Neapel, (Anfang). 7. 1859

Brief Nr. 31

Die fortwährende Spannung und unruhige Erwartung über die nächsten Kriegsereignisse und den Anteil, den wir daran nehmen werden, hat mich natürlich in der letzten Woche wenig zu dem reichen Genuß von Neapels Kunst und Natur kommen lassen, zu dem wir jetzt, namentlich seit ich das Arbeiten ganz aufgegeben, vornehmlich durch Allmers Gesellschaft die Quelle geöffnet ist. Jetzt, wo mich nicht mehr das Mikroskop und der Büchertisch an das Zimmer fesseln, sehe ich Neapel mit ganz anderen Augen an und habe in den acht Tagen, seit ich wieder hier bin - trotz jener unruhvollen Störungen - mehr von Neapel selbst gesehen als in den ganzen 2 1/2 Monaten vorher. Ich wohne jetzt in einem der Zimmer S. Lucia Nr. 31, die durch ihre wundervolle Aussicht, die für die schönste in Neapel gehalten wird, berühmt sind, und zwar in einem der höchsten Nester - vier Treppen, d. h. 116 Stufen hoch!! - von denen das Reisehandbuch sagt: "Sie eignen sich für Maler, deren Lunge besser als ihr Beutel bestellt ist!" Du, liebste Mutter, würdest mich auf dieser steilen, schwindelnden Turmhöhe wohl kaum besuchen. Die Stube ist sehr groß und geräumig, so daß selbst die in Ischia gesammelten Pflanzenschätze völlig ausgebreitet darin Platz genug haben; doch ist sie niedrig und sehr heiß, da das flache Dach unmittelbar darüber und die Sonnenstrahlen, von dem steilen Felsen Pizzo Falione, an den das Haus angeklegt ist, abprallend, recht wohl darauf brennen. Hitze und Treppenspringen weden aber reichlich aufgewogen durch die überaus herrliche Rundsicht, die mir jeder Blick aus dem Fenster gewährt. Es ist deren hier nur eins (wie in jeder Stube), und dieses ist sehr groß und führt zugleich auf den nie fehlenden kleinen Balkon hinaus. In weiter blauer Rundung breitet sich der prächtige Golf zu meinen Füßen aus, grade gegenüber der rauchende Vulkan in seiner ganzen mächtigen Breite mit den wundervoll geschwungenen Linien, rechts davon die malerische Zackenkette der Sorrentiner Gebirge bis zu dem weit vorspringenden Kap Campanella - links die violette Mauer des langgestreckten Appenin, darunter der weite Hafen und die Darsena mit ihrem Mastenwald und dem roten Leuchtturm, welche über die weitvorspringenden Molomauern wegsehen. Dazu das ewig wechselnde Schauspiel der tausend kleinen und großen Barken und Schiffe, die beständig die blaue, weite Fläche durchziehen. Grade gegenüber dem Fenster liegen das mächtige englische Linienschiff "Centuria" und die zierliche amerikanische Fregatte "Macedonien".

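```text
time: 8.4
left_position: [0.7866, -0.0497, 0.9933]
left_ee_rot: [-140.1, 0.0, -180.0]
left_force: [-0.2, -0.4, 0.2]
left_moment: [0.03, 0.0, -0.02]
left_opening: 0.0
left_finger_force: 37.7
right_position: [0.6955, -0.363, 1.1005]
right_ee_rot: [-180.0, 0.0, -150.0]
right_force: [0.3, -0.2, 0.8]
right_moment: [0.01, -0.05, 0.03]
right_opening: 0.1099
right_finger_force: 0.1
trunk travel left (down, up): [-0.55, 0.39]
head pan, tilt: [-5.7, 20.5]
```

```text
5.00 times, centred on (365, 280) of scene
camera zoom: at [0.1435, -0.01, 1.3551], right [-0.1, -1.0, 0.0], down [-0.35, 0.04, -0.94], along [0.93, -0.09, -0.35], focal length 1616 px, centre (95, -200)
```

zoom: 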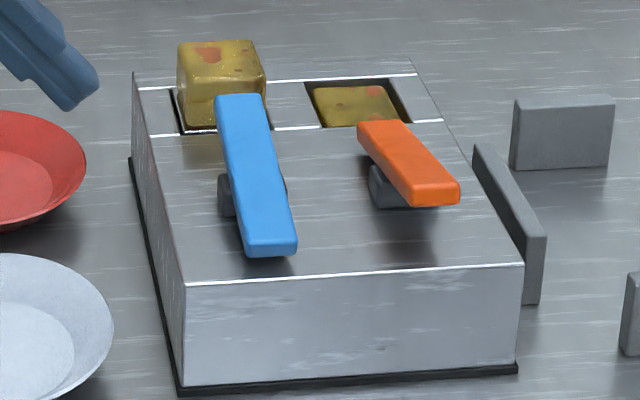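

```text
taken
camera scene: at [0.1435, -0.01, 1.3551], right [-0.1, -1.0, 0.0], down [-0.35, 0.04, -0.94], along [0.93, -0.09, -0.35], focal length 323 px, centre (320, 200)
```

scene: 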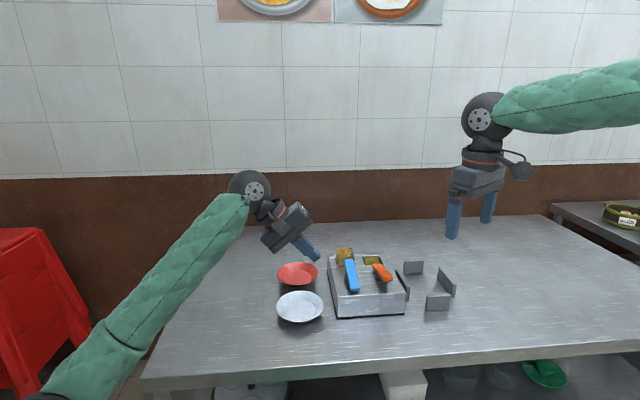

Unerschöpflichen Stoff zum Sehen und Bewundern gibt dazu das höchst bewegte Leben der S. Lucia selbst, die ich hier in ihrer ganzen Länge überschaue. Das Treiben der vielen hundert Caruzzen, Curricule und anderen Fahrzeuge, der Maultiere und Esel, der Soldaten, Marinari, Fischer und Nobilis, die es in jeder Stunde passieren und mit ihrer unerschöpflichen Lunge ein Lärmen und Geschrei vollführen, durch zahlreiche Dudelsackpfeifer und Marionettentheaterquäker akkompagniert - welches unten ganz unerträglich ist, zu meiner schwindelnden Höhe aber nur angenehm gedämpft heraufklingt. Den reizendsten Anblick bietet die S. Lucia aber abends, wenn die langen Reihen der Buden von Austernverkäufern und Fischern in hellen Lichtern prächtig funkeln und der übrige Kai sich dieser Illumination anschließt, die durch die wechselnden Feuer der Leuchttürme, durch das rote Lavaglühen des Vesuv, das grünliche Funkeln der See, die in den letzten Tagen prächtig leuchtete, zu einem wunderbaren und in seiner Art einzigen Nachtbild vervollständigt wird; und dies Getreibe dauert jetzt den größten Teil der Nacht hindurch, da die Neapolitaner jetzt schon die Nacht zum Tag machen und dafür den ganzen Tag über schlafen! Stundenlang stehe ich da abends mit meinem leiben Allmers auf dem Balkon, bewundere das köstliche Schauspiel und erzähle ihm von dem zwar nicht so großartigen und prächtigen, mir aber doch so viel lieberen Feuerwerk, mit dem die Koksöfen am Hafenplatz Nr. 4 mich erwarten. Allerliebsterweise habe ich grade das Zimmer neben Allmers bekommen; unsere Verbindungstür steht den ganzen Tag offen und wir leben wir Brüder zusammen . . .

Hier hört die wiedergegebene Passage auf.